I get up in the morning; make myself a cup of coffee. I don’t make my bed, never did. It’s nobody business if my bed is made or not. You don’t like it, don’t look into my bedroom. Nobody will suffer if my bed is not made. I have completely different attitude towards my garbage. My garbage is everybody’s business. The more garbage I produce the less space is there in the landfill for you.

How did it happen that I started to care about garbage? I started to teach Environmental Science class and the more I learned about the problems of today the more changes I made in my every-day life. I started as any teacher who has to teach this course with the balance in an ecosystem, and biomes, and food chain etc. But I got bored too soon because it was the same material I usually teach in Regents Living Environment class. Why should I do the same stuff with a different course? So I changed.

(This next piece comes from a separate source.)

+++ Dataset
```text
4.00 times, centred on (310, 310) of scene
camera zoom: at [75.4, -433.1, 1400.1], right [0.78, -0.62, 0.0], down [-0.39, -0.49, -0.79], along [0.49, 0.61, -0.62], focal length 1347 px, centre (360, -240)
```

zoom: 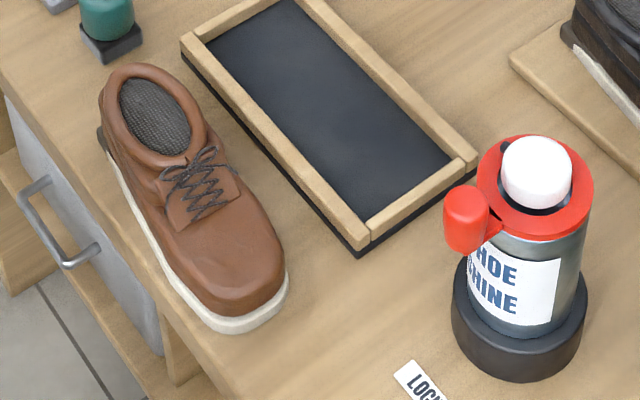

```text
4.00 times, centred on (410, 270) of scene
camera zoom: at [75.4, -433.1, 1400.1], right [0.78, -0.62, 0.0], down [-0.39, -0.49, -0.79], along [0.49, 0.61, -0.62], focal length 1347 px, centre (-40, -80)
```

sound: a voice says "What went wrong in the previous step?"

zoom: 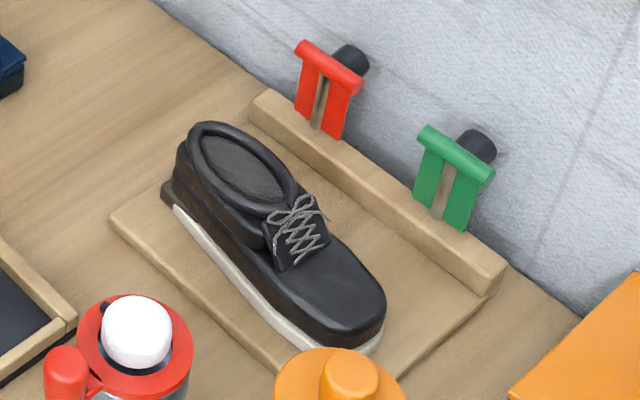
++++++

This time I did mention the information my students had learned in other science classes too, but this time I was building on top of what they already knew. Turns out other people concerned with the problems in the environment also made the same changes. You can find textbooks that rearranged the material around human needs for air, water, land, food and energy. This is the way to go. How do we use our land, or air, or water? How do we damage environment to get our needs met? What problems do we face that must be solved in order for the future generations to continue their normal life? This time I didn’t get bored. I learned a lot about today’s problems, more, than I would ever know if I didn’t teach this course.

Most of my learning was happening when I was reading my students projects. They learned and I learned with them. We learned about organic food and organic farming. We learned about the solar panels and the wind mills. We learned about cars that run on water, and the cars that run on compressed air. We learned the three principles of Green Living: Reduce, Reuse, and Recycle. That still didn’t feel enough. I had to change more.

My students are high school kids. They are almost adults. Many of them work. Many of them are taking some college courses. All of them without exception tell me that they want to recycle. OK. We placed recycling bins all over the school. Now I observe how my environmental science students who want to recycle drop their unfinished food into recycling container instead of garbage, but the empty bottles still go into regular garbage can. What is going on? I don’t understand.

I spoke to our school custodian, wise man, he told me not to worry, it takes time to change the people’s set of mind. We all know how to keep it clean by putting everything into garbage. The fact that it’s not clean at all is not common knowledge. One of my students had an “Aha” moment last week, he said: “So, when we clean we make it [Earth] dirtier!?!?!!!” Our landfills are full and New York is exporting its garbage to other states. Just think about it: we pay our taxes to transport our garbage to other states.

What we have to start doing is: SEPARATE OUR OWN GARBAGE. Nobody can separate your garbage. The custodians will recycle what we separate. It is not in their job description: separate recyclable and reusable from the rest of the garbage to save space in the landfill. No, it is the responsibility of the person who throws the garbage. Stop for a second and think: where should MY garbage go? It turns out this step is the hardest to take. Like the addict’s first step to recovery is to admit that s/he is an addict, our first step to cleaner future is the realization that if we don’t separate our garbage our kids will live on top of a huge landfill.

So here I am every Friday morning with my cup of coffee, a large blue bad of recyclables, and mess in the bedroom :)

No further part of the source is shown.